The disclosures to HMRC will apply to the provision of services or the sales of goods by UK or other taxpayers through digital platforms. This could include handcrafted and second-hand clothes. It will also apply to services like taxi and private hire services, food delivery services, freelance work and letting of short-term accommodation, including hiring out your home and driveway for parking.


An HMRC spokesperson said: "These new rules will support our work to help online sellers get their tax right first time. They will also help us detect any deliberate non-compliance, ensuring a level playing field for all taxpayers."


The information that HMRC will receive will include tax references, bank account details, the value and volume of transactions made by sellers through these websites. Disclosure to HMRC will only arise where activity is of a significant enough size. This is designed to ignore legitimate small sales of surplus household goods or sales by extreme micro hobby businesses.
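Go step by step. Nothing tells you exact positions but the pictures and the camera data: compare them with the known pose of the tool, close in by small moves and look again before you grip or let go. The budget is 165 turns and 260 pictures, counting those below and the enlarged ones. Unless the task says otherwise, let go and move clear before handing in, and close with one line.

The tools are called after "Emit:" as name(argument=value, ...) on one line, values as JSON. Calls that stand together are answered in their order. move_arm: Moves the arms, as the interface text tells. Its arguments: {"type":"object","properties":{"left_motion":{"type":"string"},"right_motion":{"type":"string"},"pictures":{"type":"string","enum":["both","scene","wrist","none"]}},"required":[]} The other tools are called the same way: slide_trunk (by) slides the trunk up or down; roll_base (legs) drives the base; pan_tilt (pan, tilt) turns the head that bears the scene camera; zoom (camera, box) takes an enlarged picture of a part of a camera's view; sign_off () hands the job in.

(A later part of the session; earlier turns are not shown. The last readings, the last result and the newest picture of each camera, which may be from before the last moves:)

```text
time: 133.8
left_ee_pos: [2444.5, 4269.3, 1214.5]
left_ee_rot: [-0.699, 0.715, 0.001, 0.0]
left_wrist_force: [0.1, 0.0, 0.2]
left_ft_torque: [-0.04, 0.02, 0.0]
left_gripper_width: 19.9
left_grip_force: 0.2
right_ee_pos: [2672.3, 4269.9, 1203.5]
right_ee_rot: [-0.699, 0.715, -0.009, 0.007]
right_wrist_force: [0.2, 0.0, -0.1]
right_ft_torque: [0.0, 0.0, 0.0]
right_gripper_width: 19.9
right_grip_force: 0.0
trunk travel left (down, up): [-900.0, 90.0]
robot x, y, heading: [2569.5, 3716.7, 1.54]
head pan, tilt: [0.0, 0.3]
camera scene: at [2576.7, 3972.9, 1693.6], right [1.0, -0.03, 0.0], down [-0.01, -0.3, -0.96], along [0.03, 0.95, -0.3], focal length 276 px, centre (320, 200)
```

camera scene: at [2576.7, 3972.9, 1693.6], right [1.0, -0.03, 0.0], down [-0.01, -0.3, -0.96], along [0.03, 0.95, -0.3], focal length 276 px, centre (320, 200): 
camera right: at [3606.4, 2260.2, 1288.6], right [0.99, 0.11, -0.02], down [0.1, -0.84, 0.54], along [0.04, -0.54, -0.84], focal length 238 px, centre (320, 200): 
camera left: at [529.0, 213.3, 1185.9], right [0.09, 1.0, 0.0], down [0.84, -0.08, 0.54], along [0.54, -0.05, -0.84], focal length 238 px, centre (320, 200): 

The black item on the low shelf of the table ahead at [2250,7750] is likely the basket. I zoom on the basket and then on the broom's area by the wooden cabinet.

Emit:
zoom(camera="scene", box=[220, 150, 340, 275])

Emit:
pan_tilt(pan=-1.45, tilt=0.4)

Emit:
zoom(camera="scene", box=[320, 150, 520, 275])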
Those individuals and businesses who fully declare their sales and profits through their annual account and Tax Returns will have no need for concern. It is only those trying to keep under the radar of HMRC and perhaps those in the early stages of starting up a small business that need to sit up and review their tax affairs that should be concerned. This may also include those with low volumes and low amounts of sales that may need to review their activities in greater depth, declare their profits and pay tax. This is who HMRC wish to target.


In the rest of this article, we hope to clear up concern or confusion on the new HMRC rules for those using theses online platforms and who may be on the HMRC disclosure lists.


Reportable transactions


Under the new rules, affected digital sales platforms will not need to provide data about sellers to HMRC who make fewer than 30 transactions or €2,000 (£1,735) a year.
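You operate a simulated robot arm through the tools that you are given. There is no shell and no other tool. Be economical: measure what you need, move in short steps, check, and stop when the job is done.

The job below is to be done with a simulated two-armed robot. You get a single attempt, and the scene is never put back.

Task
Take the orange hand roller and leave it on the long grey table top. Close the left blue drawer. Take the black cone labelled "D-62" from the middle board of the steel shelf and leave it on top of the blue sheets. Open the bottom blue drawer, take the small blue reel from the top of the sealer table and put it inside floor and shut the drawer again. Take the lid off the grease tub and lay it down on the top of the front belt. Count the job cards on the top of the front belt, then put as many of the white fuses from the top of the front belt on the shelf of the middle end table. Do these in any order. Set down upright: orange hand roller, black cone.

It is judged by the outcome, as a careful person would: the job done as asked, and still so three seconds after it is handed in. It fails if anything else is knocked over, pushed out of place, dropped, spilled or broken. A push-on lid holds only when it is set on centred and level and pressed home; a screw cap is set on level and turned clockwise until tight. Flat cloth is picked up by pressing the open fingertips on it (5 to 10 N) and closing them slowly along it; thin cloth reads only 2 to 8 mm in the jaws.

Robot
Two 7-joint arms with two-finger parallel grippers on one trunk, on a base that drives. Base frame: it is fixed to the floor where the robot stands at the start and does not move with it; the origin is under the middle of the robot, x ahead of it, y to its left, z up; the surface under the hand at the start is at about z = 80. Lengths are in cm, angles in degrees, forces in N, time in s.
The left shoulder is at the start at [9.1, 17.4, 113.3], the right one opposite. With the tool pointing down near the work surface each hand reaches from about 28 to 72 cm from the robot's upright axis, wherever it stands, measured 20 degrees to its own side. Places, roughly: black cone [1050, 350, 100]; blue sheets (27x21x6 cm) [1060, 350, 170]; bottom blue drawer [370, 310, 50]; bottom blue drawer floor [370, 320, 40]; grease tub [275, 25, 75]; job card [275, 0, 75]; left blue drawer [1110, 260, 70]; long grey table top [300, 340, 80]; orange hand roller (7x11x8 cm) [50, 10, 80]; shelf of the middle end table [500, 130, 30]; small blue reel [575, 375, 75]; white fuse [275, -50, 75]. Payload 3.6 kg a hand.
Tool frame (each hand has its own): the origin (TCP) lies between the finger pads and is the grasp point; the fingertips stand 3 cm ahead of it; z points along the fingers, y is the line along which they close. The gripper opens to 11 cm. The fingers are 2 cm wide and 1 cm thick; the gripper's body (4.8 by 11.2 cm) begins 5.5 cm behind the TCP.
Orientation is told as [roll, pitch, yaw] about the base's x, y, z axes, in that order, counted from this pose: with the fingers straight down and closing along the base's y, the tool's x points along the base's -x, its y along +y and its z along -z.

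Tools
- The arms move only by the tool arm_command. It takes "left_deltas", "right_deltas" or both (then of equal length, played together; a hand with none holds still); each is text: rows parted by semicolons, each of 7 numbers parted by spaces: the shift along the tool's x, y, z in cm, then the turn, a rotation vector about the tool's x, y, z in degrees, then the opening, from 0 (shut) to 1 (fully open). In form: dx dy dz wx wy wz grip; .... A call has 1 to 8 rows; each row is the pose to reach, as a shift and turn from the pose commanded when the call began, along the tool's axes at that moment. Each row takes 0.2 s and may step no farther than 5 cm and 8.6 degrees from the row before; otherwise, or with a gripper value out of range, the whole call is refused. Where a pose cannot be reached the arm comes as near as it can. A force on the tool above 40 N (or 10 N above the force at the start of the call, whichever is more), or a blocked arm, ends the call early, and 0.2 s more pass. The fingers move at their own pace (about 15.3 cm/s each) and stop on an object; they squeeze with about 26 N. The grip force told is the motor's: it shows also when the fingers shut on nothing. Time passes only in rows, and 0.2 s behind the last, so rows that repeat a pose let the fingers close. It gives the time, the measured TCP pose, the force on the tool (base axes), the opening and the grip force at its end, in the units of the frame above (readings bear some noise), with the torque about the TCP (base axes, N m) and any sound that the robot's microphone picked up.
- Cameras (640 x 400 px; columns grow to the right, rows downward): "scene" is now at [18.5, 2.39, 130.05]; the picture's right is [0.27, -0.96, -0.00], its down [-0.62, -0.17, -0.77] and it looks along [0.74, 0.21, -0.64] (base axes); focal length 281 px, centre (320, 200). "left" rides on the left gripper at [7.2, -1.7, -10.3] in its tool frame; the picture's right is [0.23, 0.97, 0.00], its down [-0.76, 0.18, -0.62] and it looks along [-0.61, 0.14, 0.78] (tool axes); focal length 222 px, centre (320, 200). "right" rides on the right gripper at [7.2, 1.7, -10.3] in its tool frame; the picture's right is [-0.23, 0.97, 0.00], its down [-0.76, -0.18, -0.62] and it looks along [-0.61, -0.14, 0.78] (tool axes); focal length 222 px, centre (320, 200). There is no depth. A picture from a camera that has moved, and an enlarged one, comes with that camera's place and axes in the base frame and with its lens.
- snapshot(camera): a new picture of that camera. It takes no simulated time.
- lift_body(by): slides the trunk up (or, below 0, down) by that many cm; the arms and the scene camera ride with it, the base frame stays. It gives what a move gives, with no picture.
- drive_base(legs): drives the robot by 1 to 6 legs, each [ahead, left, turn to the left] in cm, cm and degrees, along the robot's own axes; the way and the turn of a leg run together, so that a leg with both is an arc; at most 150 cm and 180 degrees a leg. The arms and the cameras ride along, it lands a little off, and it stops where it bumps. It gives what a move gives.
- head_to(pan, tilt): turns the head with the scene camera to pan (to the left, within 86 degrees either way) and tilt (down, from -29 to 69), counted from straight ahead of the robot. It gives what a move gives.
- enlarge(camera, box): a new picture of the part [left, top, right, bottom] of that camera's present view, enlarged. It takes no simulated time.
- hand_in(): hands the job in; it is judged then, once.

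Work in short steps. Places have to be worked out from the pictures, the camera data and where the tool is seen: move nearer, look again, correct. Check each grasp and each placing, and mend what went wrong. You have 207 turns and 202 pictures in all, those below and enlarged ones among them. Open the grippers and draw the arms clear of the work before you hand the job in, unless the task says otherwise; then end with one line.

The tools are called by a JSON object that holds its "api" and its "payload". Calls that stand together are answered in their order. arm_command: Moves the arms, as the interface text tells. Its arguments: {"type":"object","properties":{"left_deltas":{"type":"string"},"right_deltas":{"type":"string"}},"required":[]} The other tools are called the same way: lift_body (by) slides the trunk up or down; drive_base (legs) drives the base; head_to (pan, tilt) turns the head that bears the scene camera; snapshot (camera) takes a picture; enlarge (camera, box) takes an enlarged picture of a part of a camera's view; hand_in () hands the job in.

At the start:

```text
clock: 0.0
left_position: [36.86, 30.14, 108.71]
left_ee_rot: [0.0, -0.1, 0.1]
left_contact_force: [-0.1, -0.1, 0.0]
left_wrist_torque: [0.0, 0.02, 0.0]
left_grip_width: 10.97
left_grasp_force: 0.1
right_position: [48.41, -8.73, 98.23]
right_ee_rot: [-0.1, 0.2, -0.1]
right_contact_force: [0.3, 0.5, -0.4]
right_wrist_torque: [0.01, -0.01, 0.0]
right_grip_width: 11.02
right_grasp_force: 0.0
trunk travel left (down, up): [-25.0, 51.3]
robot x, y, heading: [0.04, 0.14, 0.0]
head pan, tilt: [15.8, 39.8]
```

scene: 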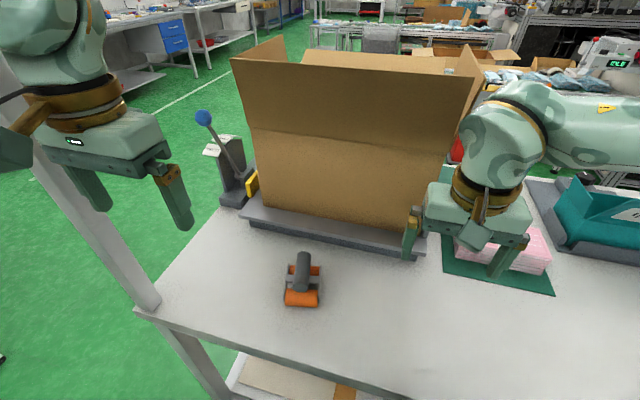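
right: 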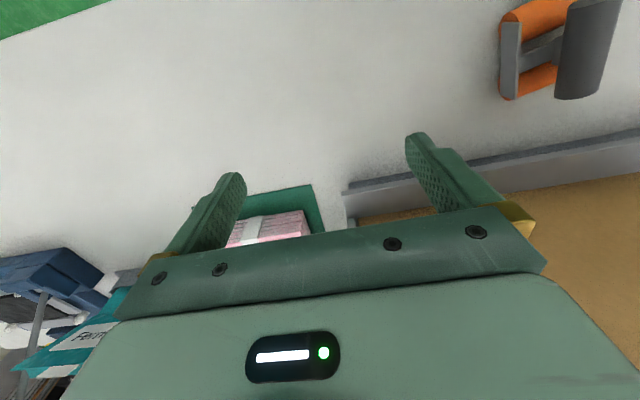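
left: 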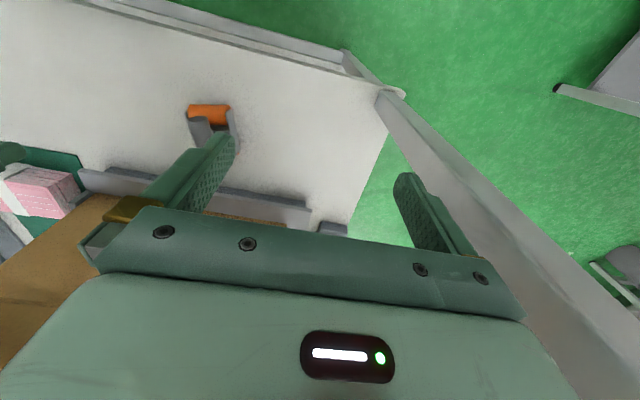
It will only be a small proportion of non-mainstream business users using these platforms, who are not already paying tax on their profits, who should be concerned about triggering these thresholds and where HMRC will be wanting tax on their sales income.


What is trading?

There are lots of misconceptions about declaring income made from online platforms. Many people think that if they have a part-time activity, and not making too much money, that they don’t need to declare this to HMRC. This is simply wrong.

Some people may be worried about the new rules if they sell items on an online platform. People selling unwanted personal goods, like old clothes or toys, are unlikely to be trading, even if a significant amount of money is received. Accordingly, the amounts received would not be taxable.

There is no book, checklist, or set of legislated legal rules that defined what trading is. We need to review the 'badges of trade' that have been established through case law over many years.

Examples of what may constitute trading. Your whole activities should be viewed in total. Failing one of the questions does not mean that you are trading.


  • Are you buying and selling goods with a view to making a profit or surplus? If you are selling off old clothes you most probably will be taking a loss. However, if you are selling a large, rare record collection that you have built up over 50 years, is that trading? Probably not; but you may be subject to capital gain tax! What about if you purchased 100 kettles, at an extremely low price in the Christmas sales, and then immediately sell them on? You will be trading.

  • Are you selling your services to generate income or to make a profit?

  • How much profit are you generating? Are you selling something just to recover your costs?

  • Are you making lots of sales or sales of similar items over a year? Selling the odd item occasionally is probably not trading. However, selling small items persistently most probably is.

  • What is your intention when you buy something? Is it to use and keep personally or is it to sell on at a profit. Even a single sales transaction can be deemed as trading if you deal with the matter like any other trader would.

  • How was the item acquired? The sale of an unwanted gift or inheritance is probably not trading. However, if the item’s value is over £6,000 you may need to pay capital gains tax on any profit.

  • Why are you selling the goods? Are they surplus personal items?

  • Are you just generating enough money to cover your costs? Loss making or very small income generating hobbies and activities may not be trading.

  • Have you changed the item e.g. repaired it to then sell at a profit?

  • Do you already have a trade or similar trade? If you have a shop or sales outlet and start selling online then this is probably just an extension of an existing trade

  • How did you sell the item? Was it through an online shop, a local craft fair or market stall. Was it through a small add in the paper or just to a neighbour?

  • What is the interval of time between purchase and sale? Buying and then selling soon after, particularly at a profit, may indicate trading. Selling off a new purchase that you do not actually want, cannot use or wear is not trading.


You may wish to watch a short YouTube video on what constitutes trading that talks through the above in a little more detail and with some real-life examples.


Tax free allowance for small amount of income


There are no changes to tax rules for people who use online marketplaces.  HMRC are looking at people who are 'trading' under the guise of making small private sales without the visibility of a formal High Street shop,


Even if you are trading, since 2017 individuals can claim the £1,000 tax-free allowance. This mean up to £1,000 of total sales, not just the online part of your sales) can be ignored i.e. they are tax free, or if higher, you can claim £1,000 of costs against your gross income in lieu of claiming for the actual cost.


There is also a similar property allowance to ignore up to £1,000 of total rental income or claim £1,000 of rental costs in lieu of your actual costs associated with renting.


These two allowances are designed to avoid declaring and paying tax on very small amounts of trading or property income. Under current HMRC reporting rules, sales income and rental income over £1,000 must be reported to them.